Por Ulrich Schiefer, Por dentro da África
(Artigo produzido em parceria com o Instituto Universitário de Lisboa)
Lisboa – Porque falamos de Sociedades Agrárias Africanas, e não de sociedades camponesas, de sociedades rurais, ou simplesmente do camponês africano ou, ainda, da agricultura africana? Porque são todas realidades diferentes, e vamos tratá-las cada uma no seu lugar.
As sociedades agrárias são aqui tratadas com tipos ideais (Weber), portanto de forma abstrata; numa segunda fase vamos olhar para as mudanças concretas que sofreram ao longo da sua história. Um olhar muito abreviado (e muito simplificado) sobre a história humana pode ajudar-nos um pouco na compreensão das sociedades contemporâneas.
As teorias sobre a origem do ser humano são muito pouco sólidas – cada nova descoberta de alguns ossos obriga os paleontólogos a fazer uma revisão completa das suas teorias. E a história está a ser escrita, como sempre, pelo vencedor, o homo sapiens.

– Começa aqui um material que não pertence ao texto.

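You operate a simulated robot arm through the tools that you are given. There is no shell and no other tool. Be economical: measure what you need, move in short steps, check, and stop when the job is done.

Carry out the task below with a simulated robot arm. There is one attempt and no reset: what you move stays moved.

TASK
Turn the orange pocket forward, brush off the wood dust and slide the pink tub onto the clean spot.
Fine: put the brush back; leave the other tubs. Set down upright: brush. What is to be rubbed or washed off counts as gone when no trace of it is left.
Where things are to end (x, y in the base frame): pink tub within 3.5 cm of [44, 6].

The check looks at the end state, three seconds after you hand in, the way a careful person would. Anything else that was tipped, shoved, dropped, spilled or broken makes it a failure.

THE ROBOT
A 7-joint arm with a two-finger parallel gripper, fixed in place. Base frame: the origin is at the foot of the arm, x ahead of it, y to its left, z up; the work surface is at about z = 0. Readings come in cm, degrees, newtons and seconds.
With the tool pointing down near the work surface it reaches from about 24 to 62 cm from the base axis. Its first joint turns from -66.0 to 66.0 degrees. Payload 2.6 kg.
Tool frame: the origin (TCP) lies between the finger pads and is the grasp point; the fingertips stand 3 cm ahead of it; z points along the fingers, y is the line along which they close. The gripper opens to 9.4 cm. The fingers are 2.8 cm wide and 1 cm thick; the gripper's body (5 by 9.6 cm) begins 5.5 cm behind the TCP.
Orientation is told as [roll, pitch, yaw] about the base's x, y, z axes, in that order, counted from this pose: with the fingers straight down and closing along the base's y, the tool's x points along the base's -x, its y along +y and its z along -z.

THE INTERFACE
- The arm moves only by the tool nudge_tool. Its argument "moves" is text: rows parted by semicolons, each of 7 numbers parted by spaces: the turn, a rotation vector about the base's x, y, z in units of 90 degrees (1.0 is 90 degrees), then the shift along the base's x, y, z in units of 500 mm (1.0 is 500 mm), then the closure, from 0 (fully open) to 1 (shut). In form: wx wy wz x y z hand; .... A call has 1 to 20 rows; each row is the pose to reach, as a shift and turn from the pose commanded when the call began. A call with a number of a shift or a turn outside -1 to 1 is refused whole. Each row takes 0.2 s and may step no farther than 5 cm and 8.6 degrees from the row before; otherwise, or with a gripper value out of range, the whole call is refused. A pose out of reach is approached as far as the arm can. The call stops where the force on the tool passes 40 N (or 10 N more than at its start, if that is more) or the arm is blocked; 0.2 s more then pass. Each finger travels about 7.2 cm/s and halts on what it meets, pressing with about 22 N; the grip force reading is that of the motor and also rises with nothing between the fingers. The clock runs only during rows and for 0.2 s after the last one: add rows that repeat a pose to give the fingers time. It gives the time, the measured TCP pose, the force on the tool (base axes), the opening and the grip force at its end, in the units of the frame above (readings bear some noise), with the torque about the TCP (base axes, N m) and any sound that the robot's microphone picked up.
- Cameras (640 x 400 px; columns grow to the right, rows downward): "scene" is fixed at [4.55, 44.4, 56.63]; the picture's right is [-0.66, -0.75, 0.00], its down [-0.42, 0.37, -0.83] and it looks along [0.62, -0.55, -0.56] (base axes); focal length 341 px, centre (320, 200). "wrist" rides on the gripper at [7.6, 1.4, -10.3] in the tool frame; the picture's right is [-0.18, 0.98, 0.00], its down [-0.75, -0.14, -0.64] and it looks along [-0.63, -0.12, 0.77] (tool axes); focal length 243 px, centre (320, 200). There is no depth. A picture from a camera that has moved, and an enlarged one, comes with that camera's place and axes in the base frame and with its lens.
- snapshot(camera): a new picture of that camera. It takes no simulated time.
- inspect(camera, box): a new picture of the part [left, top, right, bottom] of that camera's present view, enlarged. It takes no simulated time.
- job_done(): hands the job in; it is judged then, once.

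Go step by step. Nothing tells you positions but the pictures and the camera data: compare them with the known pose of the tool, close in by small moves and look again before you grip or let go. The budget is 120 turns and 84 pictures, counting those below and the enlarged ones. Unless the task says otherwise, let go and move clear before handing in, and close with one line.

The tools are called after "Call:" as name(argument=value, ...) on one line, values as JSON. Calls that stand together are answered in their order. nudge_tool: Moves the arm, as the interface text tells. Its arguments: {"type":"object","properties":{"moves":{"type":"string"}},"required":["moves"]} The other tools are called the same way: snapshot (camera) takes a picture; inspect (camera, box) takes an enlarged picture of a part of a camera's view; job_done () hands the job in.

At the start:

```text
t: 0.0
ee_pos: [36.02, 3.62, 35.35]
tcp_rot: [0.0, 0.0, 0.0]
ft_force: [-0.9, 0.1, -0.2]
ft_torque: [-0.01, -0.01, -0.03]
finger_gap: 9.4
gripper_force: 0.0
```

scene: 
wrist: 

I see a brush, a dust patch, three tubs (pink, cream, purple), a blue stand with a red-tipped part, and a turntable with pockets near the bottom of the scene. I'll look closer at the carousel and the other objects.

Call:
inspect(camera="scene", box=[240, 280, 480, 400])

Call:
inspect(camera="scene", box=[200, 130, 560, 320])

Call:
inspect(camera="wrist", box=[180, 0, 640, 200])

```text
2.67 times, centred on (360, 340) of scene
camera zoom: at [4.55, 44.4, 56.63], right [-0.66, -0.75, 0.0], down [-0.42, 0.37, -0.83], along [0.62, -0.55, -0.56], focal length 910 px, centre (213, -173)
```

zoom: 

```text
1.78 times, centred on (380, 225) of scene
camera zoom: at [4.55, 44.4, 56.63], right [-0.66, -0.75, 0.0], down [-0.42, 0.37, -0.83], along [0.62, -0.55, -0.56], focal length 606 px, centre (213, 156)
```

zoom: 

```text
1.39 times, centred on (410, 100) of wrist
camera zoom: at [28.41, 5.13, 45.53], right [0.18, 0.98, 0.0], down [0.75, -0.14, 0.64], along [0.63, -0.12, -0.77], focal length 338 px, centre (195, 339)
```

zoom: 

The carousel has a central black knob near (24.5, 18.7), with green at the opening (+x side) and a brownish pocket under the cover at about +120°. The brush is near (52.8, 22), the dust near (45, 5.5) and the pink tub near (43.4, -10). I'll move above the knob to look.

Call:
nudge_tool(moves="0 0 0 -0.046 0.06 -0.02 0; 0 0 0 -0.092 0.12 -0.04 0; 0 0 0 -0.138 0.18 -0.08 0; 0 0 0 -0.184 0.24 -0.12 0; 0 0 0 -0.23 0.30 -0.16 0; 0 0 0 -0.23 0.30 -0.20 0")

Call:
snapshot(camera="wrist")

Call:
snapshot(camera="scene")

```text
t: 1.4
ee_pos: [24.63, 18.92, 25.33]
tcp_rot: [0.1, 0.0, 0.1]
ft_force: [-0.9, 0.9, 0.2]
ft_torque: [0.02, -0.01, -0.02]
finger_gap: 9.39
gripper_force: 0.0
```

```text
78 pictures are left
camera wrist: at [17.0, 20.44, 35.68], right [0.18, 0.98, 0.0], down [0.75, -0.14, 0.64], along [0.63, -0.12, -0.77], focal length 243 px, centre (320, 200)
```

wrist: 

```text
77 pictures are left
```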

Ninguém sabe quando começou a história do ser humano. Mas o que parece relativamente claro é que a natureza fez, nos últimos 3 milhões de anos, várias tentativas de produzir seres que são classificados como antecessores da espécie humana e, vagamente, parecidos com o homo sapiens. Mas só nos últimos 500.000 anos surgiram, no continente africano, alguns tipos que se espalharam por muitos continentes. Estes já eram fisicamente parecidos com o homo sapiens e tinham o que distingue o ser humano, um cérebro relativamente grande.
E houve várias tentativas de sair de África e ocupar outros continentes, como por exemplo o homo Heidelbergensis, o Neanderthalensis, o Denisova e outros. Contudo, todos estes perderam contra o homo sapiens, que saiu da África há cerca de 70 000 anos para conquistar a Europa e o resto do mundo.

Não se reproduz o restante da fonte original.